明治の終わりから昭和にかけて、日本画の旧派を代表する画家として活躍した池上秀畝の掛軸を買取をいたしました。こちらは初期頃の作品のため、江戸絵画の空気が残っておりますが、花鳥画の名手の力量を存分に感じることができます。「枯枝に烏のとまりけり秋の暮」という芭蕉の句がありますが、ちょうど今頃の季節の風景を詠んだものです。以前の持ち主の方もこの掛軸を床の間にかけ、初冬の夕暮れを感じていたのでしょうか。

池上秀畝(いけがみしゅうほ)本名・国三郎は、1874年に現在の長野県伊那市高遠町に小間物問屋の次男として生まれます。祖父・休柳、父・秀花と2代続く画家の家系で、4〜5歳のころから絵に親しんでいました。裕福な商家ということもあって、祖父も父も家業は番頭任せで画業に勤しんでおり、秀畝も手伝いのかたわら自然を写生するのが日課で、14歳のころから「國山」と号していました。

1889年、父親と上京して荒木寛畝に出会います。当時、まだ無名だった荒木寛畝でしたが、洋画家としても日本画家としてもたしかな技術のあるこの画家の最初の弟子となります。4年間、住み込みの弟子として修行に励み、師から写生の重要性など大きな影響を受けました。1890年ごろから、父親の「秀花」と師匠の「寛畝」から1字ずつ取って「秀畝」という画号を名乗ります。

1907年に文展が始まって以降、秀畝は意欲的に作品を出品します。横山大観や菱田春草といった新派の画家たちと競い合いました。1916年から3 年連続で文展特選を受賞、帝展では無鑑査、審査員を務めるなど官展内の旧派を代表する画家として活躍し、伝神洞画塾を主催して多数の門下を育てました。
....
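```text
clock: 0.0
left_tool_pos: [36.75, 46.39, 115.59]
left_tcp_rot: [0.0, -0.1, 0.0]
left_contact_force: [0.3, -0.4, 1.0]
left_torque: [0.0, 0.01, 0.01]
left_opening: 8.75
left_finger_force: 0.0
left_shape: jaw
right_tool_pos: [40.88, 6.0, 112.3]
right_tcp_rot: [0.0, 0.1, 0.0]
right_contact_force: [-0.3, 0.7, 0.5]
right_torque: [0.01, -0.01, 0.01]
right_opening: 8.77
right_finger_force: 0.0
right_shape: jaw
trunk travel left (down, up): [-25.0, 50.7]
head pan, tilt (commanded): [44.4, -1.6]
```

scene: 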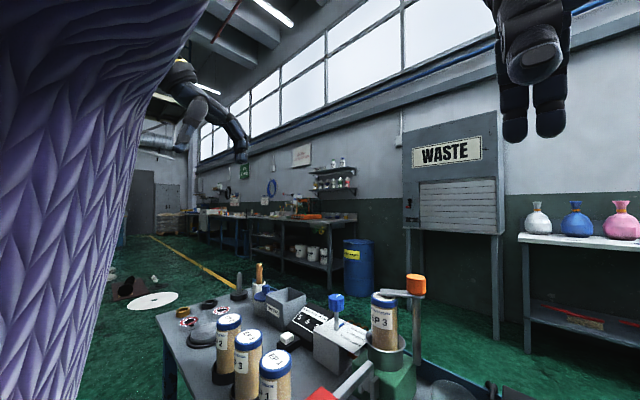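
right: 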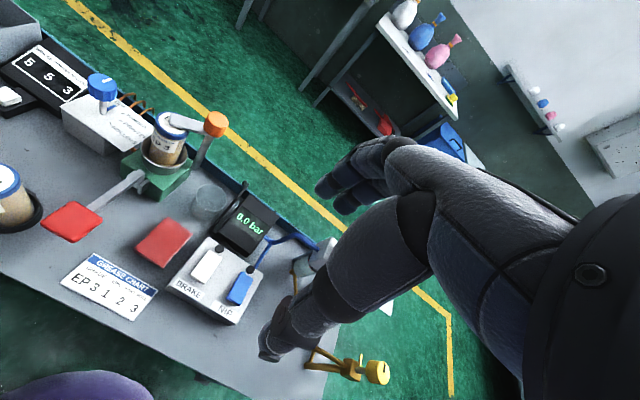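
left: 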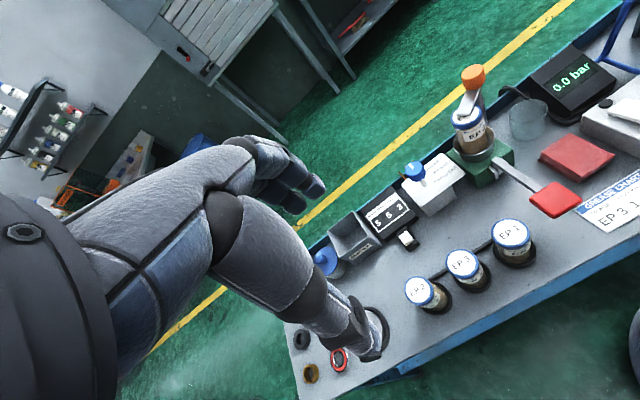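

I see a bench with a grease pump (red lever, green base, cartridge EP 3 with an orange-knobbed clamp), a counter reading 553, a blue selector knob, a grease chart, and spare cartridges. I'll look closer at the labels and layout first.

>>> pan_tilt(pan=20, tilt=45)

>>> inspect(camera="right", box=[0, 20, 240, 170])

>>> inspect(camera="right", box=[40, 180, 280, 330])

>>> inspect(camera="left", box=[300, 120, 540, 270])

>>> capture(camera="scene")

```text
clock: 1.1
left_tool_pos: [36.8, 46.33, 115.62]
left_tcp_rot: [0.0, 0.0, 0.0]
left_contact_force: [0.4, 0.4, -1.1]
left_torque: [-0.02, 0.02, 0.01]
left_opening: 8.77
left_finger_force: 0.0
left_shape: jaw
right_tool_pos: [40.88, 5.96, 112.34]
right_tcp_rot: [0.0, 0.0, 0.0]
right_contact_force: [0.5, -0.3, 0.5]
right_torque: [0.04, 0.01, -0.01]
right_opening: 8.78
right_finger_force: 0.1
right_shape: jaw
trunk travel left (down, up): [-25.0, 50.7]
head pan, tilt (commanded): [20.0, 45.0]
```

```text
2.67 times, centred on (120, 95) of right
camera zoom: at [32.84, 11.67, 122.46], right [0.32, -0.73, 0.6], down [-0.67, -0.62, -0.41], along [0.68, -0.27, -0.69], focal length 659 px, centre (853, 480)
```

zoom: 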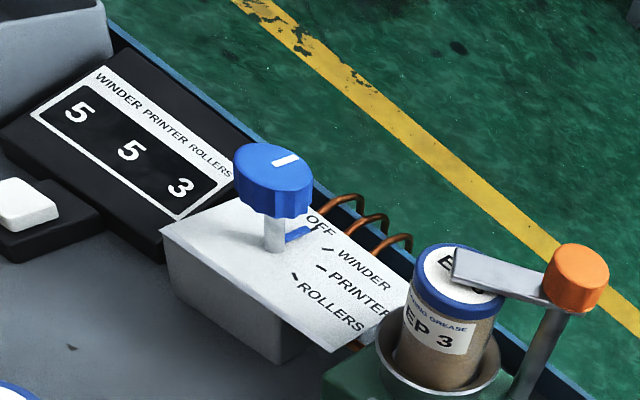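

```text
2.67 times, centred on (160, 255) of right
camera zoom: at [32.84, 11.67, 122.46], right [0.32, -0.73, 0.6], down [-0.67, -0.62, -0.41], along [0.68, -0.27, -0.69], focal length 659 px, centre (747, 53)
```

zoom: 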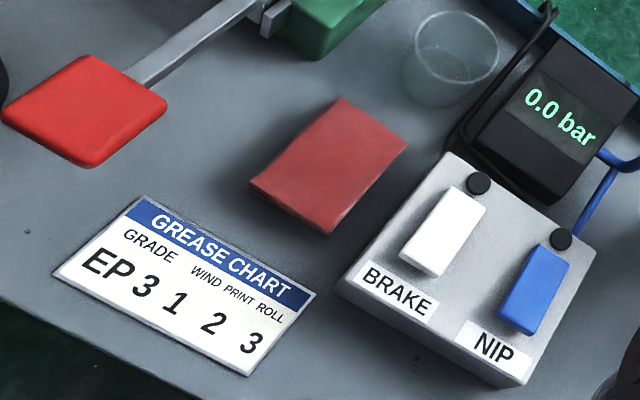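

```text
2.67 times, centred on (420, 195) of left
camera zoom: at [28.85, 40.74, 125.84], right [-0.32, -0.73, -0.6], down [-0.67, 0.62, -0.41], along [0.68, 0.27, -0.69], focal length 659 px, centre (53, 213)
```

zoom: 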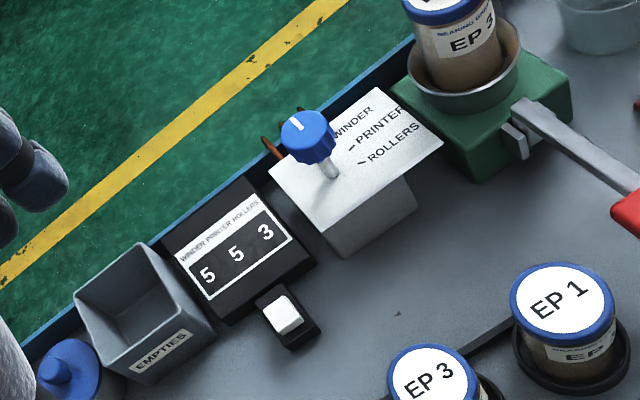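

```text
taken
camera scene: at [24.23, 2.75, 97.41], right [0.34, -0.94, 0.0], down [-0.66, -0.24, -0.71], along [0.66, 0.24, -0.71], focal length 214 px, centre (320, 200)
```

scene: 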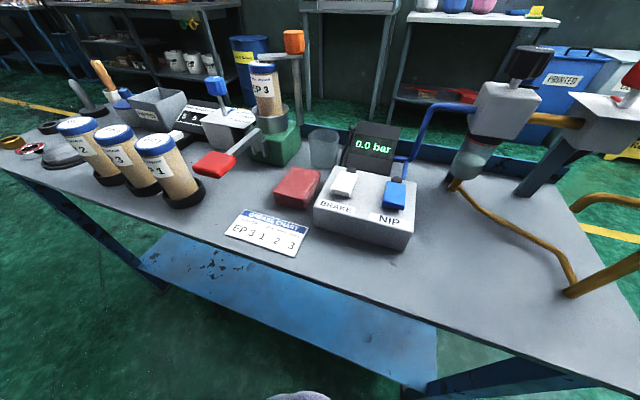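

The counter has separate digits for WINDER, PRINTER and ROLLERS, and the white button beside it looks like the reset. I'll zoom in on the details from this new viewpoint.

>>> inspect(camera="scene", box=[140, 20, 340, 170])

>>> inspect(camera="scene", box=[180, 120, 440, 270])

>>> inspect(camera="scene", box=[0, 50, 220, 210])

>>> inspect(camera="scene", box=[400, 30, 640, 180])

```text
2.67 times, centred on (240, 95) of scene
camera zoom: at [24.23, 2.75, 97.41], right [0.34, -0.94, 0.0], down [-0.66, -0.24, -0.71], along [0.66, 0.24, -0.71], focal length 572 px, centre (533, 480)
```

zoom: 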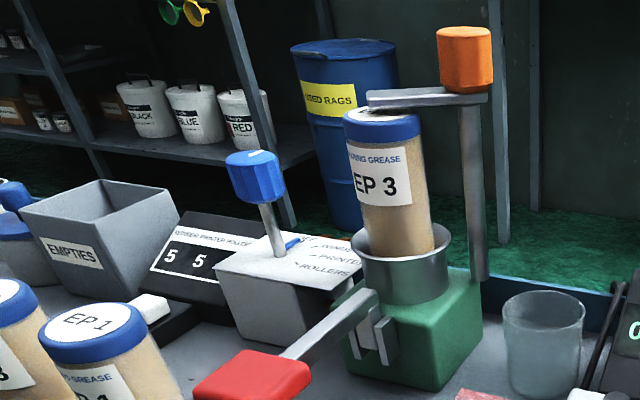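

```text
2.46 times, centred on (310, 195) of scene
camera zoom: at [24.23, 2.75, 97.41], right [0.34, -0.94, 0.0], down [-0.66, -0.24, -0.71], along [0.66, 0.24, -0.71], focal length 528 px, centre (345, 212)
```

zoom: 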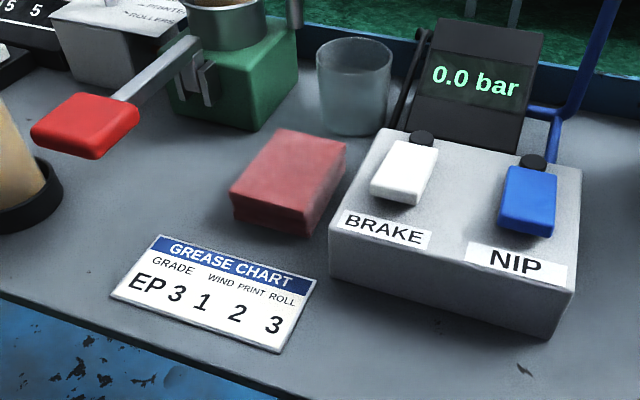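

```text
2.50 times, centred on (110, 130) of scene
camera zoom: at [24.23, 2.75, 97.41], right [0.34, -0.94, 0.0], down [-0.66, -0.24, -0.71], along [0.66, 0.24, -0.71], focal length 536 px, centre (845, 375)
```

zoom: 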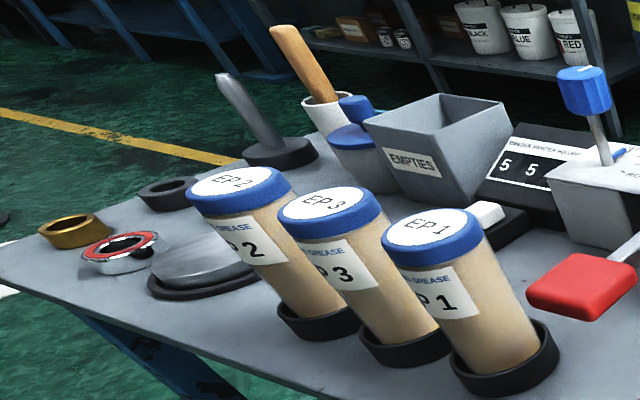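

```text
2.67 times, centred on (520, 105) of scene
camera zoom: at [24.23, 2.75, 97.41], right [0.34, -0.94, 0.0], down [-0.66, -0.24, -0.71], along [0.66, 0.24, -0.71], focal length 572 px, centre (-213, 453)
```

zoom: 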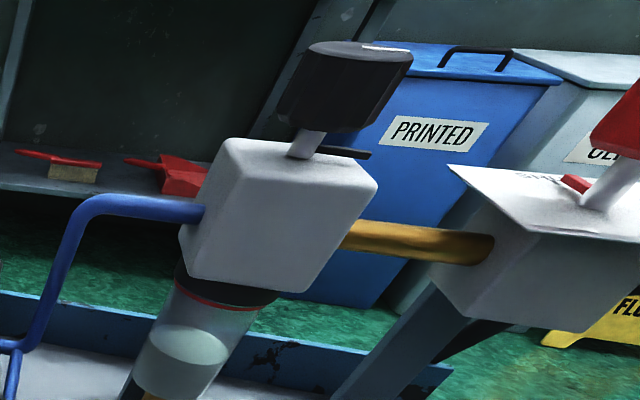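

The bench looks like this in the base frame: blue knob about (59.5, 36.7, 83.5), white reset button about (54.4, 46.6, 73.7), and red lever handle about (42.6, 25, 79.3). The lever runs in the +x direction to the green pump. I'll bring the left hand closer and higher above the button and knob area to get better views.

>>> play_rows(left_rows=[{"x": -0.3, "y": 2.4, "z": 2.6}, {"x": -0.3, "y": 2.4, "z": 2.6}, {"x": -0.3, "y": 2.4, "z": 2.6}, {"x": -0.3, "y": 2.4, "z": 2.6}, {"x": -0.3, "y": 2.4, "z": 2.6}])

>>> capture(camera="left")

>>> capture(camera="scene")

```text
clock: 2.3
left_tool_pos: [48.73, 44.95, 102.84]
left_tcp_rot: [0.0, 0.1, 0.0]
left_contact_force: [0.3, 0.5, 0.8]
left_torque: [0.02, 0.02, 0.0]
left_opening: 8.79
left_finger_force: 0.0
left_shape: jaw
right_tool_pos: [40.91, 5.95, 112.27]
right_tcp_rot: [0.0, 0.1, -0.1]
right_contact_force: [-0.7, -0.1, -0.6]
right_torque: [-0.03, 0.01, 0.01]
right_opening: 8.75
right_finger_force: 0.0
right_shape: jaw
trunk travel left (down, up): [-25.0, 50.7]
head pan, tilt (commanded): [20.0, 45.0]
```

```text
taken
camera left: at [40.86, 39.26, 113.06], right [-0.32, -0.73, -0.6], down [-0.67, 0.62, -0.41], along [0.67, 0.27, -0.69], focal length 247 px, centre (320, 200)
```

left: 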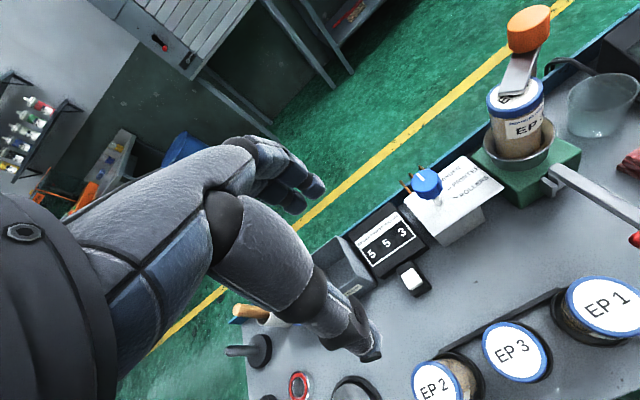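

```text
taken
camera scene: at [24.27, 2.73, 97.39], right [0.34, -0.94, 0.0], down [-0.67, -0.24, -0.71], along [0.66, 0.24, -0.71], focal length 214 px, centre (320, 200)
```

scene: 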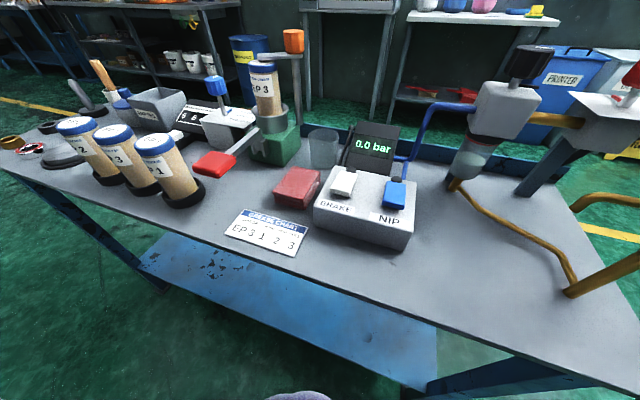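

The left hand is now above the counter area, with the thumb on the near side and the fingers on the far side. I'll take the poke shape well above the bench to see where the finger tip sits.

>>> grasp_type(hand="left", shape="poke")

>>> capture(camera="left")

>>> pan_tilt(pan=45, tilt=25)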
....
皇室に献上された作品や貴族の邸宅を飾った杉戸絵など、伝統と近代性を融合させた秀畝独自の作品は高く評価されています。綿密な写生やさまざまな表現方法を積極的に取り入れた作品は、昭和の初め頃には注文から納品までに4年待ちだったとの証言もあるほどの人気作家でした。

戦時中は太平洋戦争開戦日である12月8日にちなんで、毎月8日が戦意昂揚のための奉戴記念日と定められていました。晩年近くになり、秀畝は歴史画のジャンルに挑みます。亡くなるまでの2年間、毎月8日に戦勝を祈願した作品を揮毫し、1年目は売上金を陸軍に献上、2年目は各地の神社に作品を奉納します。古希を迎えてなお、衰えぬ筆力でダイナミックな作品を仕上げ、力作を次々と発表していました。そのような中、第二次世界大戦中の1944年5月26日、東京都下谷区の自宅で狭心症により71歳で亡くなりました。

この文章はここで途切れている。